It’s not every day that old war horses like Double Duran get down to the brass tacks of doing what they do best and going with the flow. Most of their peers either can’t or don’t want to do this. Or seek to attain sales at any cost. That it took producer Mark Ronson’s status and intention to do this is something that we should all be thankful for. Fans who jumped ship would be well rewarded if they gave this one a spin. Intriguingly, this was the only indie album in the band’s long career. After getting dumped by Epic after two tries [the latter a commercial disaster], they retreated, licked their wounds and thankfully crossed paths with Ronson, who was flying high commercially and, most importantly, was a huge fan.
He managed to convince the band that with bands like The Killers nicking their bag of tricks, there was no time like the present for the band to get down to brass tacks and deliver what they can do best; a melange of New Wave rock-disco shot through with a fine marbeling of pop hooks and atmosphere. With a chaser of the sort of balladry that they have come to rely on effectively over their long and storied career. The band cannily pre-released a nine track version on iTunes that may have paid for all of the duplication and distribution of the physical copies which had five or more tracks a few months later since they were the label for this album. That was a good business strategy, though risky. Not everyone who bought the DL would necessarily spring for any of the more deluxe physical packages.

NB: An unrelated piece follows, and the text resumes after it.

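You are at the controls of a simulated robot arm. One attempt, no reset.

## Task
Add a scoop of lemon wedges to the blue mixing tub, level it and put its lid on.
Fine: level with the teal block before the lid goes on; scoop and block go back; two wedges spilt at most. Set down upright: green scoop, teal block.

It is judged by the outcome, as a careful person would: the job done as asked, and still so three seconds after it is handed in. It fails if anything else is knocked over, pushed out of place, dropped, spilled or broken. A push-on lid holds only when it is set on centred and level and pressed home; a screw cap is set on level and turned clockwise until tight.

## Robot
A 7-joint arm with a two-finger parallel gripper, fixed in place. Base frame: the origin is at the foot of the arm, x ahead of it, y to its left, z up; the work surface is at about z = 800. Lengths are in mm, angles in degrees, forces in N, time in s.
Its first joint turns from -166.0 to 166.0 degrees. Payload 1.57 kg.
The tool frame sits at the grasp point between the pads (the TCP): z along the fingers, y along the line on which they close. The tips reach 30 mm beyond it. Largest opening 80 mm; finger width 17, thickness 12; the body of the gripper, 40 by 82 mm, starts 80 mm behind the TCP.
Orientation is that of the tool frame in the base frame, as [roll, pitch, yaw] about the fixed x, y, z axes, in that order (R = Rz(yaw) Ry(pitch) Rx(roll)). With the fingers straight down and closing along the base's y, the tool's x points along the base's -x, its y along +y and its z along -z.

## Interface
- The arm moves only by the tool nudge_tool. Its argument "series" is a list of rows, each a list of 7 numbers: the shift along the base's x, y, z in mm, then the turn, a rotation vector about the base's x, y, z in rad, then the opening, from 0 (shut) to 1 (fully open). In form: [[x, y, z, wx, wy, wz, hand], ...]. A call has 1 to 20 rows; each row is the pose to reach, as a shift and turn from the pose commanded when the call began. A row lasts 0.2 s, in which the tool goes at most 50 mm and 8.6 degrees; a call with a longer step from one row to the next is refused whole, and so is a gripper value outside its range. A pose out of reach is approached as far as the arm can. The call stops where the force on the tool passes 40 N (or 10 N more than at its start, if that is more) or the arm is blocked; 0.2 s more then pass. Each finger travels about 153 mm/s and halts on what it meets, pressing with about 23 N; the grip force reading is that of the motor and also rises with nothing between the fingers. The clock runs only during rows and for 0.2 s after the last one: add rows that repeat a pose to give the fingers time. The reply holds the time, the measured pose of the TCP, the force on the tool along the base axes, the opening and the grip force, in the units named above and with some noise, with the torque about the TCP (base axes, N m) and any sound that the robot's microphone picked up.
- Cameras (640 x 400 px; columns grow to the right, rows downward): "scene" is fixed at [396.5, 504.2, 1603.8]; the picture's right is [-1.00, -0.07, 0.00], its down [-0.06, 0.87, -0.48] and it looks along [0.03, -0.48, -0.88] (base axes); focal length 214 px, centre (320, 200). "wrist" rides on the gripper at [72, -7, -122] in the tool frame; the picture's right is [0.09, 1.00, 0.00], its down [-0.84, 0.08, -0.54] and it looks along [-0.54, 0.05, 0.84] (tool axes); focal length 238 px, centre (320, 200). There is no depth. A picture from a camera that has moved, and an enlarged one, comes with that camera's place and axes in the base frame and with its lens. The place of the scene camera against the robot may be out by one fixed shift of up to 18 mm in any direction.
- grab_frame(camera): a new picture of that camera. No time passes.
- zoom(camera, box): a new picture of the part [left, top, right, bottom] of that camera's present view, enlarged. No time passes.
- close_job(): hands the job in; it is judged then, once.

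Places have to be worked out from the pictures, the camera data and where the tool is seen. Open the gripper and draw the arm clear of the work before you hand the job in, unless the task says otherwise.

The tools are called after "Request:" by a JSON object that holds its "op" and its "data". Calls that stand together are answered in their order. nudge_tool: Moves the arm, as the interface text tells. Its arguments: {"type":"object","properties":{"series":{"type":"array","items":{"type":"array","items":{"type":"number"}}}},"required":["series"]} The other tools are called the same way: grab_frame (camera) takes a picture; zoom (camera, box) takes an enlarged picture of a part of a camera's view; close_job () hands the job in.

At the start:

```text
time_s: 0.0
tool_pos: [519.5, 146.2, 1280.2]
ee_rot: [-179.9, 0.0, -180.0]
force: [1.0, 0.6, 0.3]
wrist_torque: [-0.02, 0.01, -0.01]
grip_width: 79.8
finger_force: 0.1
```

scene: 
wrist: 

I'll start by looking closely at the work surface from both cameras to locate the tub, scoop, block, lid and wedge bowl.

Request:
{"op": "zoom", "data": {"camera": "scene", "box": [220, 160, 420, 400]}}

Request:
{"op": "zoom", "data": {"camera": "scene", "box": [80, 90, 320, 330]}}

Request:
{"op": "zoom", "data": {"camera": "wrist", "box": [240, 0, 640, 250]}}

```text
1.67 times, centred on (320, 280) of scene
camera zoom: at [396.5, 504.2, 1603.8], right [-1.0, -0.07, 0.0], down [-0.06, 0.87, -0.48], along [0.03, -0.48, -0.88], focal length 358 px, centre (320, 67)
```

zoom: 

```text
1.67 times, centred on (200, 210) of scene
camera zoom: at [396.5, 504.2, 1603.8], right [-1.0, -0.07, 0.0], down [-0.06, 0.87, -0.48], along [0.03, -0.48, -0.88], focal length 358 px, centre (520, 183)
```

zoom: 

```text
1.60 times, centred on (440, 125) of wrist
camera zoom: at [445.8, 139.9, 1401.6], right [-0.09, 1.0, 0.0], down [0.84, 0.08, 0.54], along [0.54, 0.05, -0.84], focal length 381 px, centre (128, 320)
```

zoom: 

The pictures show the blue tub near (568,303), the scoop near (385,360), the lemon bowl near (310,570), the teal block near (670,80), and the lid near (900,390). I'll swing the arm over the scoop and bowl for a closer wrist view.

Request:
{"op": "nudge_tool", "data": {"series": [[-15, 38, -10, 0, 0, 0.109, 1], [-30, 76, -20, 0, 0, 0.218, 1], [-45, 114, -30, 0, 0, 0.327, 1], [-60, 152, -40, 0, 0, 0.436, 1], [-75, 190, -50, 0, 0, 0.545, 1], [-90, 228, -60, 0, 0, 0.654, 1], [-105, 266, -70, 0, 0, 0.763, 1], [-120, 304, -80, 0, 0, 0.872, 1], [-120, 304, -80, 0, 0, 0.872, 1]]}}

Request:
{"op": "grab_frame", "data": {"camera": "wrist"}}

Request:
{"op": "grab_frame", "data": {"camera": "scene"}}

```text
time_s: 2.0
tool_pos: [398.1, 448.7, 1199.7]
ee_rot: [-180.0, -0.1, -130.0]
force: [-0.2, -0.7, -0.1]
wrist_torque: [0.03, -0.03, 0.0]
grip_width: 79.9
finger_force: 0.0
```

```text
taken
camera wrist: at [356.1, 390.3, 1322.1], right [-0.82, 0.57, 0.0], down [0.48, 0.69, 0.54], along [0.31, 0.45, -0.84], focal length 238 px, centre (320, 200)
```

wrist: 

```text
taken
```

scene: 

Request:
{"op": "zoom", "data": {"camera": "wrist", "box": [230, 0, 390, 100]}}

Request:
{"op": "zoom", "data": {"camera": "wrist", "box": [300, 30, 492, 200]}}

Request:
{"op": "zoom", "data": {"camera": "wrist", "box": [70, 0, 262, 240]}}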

The crying shame was that this, the best Duran Duran album since “Notorious,” managed to only get to number 29 in the US album charts. It fell just short of the top ten in the UK. This was a pull-out-the-stops effort of successful artistic consolidation. There are no weak tunes on this album. It attains a vibrant, hour-long flow and more than an handful of the tunes were best-of-breed Duran Duran. When Mark Ronson set out to make the “album that should have followed Rio” he didn’t mess around. The band sat down with Ronson and guitarist Dom Brown and wrote strong material. All wheat/no chaff. Cut this album and it bled Duran Duran. More you can’t really ask for. When researching this album, I had expected that it would have been higher charting, and it was disappointing to find that even this winning effort received insufficient love from the masses. What could they hope to follow this one with?
Next: …Top Ten again…at what cost?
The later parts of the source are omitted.